Database tier network configuration

Why enable IPv4 Connectivity here? The database tier is internal — it does not need to pass through an external firewall. Enabling IPv4 Connectivity places the gateway (10.1.2.1) directly on the leaf switches, so database traffic routes efficiently within the fabric without leaving it.

  • In Create Connectivity Templates for, select Tagged.

  • In Assigned To, select all racks.

  • Click Create.

Assigning the database tier to all racks

Assigning resource pools

After creating the virtual networks, Apstra will identify that the Analytics routing zone now needs loopback IP addresses — one per switch — to function correctly in the fabric. These are allocated from IP address pools that were configured when Apstra was set up.

You will see red resource indicators on the routing zone.

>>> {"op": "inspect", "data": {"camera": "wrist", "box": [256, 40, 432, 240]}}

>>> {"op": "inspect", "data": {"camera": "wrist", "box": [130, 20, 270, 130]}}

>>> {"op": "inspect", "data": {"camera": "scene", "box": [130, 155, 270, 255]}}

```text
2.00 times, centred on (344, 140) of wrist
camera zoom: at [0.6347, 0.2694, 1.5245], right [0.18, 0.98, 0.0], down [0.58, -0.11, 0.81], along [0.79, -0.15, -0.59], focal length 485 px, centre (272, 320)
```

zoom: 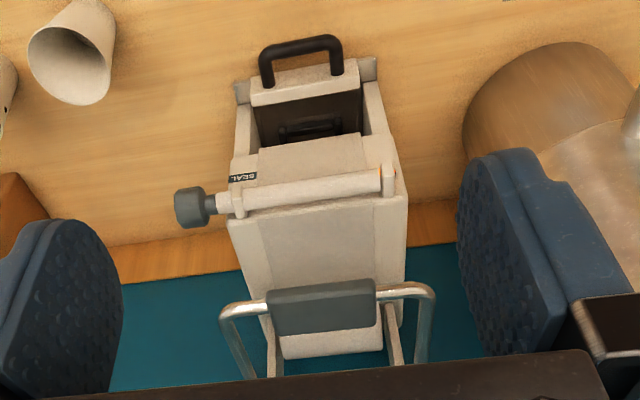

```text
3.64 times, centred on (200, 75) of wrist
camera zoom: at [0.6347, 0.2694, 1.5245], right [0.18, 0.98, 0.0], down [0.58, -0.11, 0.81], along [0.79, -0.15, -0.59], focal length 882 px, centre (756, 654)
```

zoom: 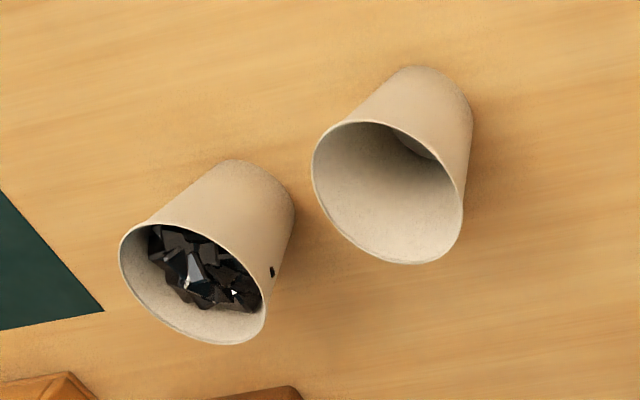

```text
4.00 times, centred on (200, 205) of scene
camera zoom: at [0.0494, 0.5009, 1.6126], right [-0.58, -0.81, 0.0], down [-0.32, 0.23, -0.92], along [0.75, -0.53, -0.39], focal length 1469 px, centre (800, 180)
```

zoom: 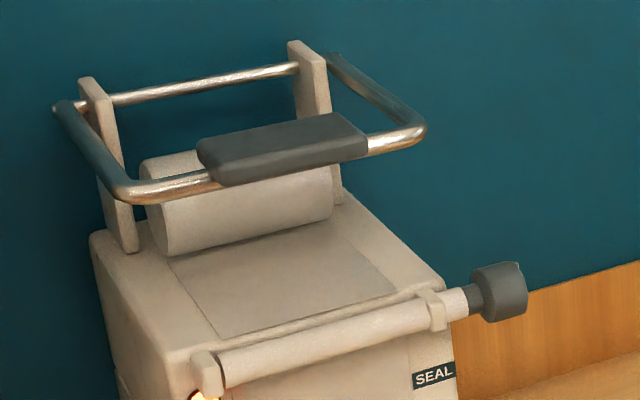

This is expected.

  • Click the red indicator and assign any available pool from the list.

Assigning an IP pool to the routing zone

Apstra will allocate individual IP addresses from that pool to each switch automatically — you are just pointing it at the right pool to draw from.

You can create your own IP pools. in apstra. Or if you really wanted to you could statically assign an IP address manually for each Loop back IP on every switch. But the beauty of this is that you can just say "here’s a pool of addresses, use them as needed" and Apstra will take care of the rest. This is a great example of how Apstra abstracts away low-level details and lets you work at a higher level of intent.

Verify the incremental configuration

  • Navigate to menu:Staged[Physical > Topology]

  • Select a leaf switch and click the Incremental Configuration tab again.

Incremental config now showing VXLAN

Compare this to the empty tab you saw earlier. Apstra has now generated VXLAN VNI mappings, VRF configuration, EVPN route-target policies, and interface assignments — all because you assigned two virtual networks to every rack. This is the configuration it will push to the switch when you commit.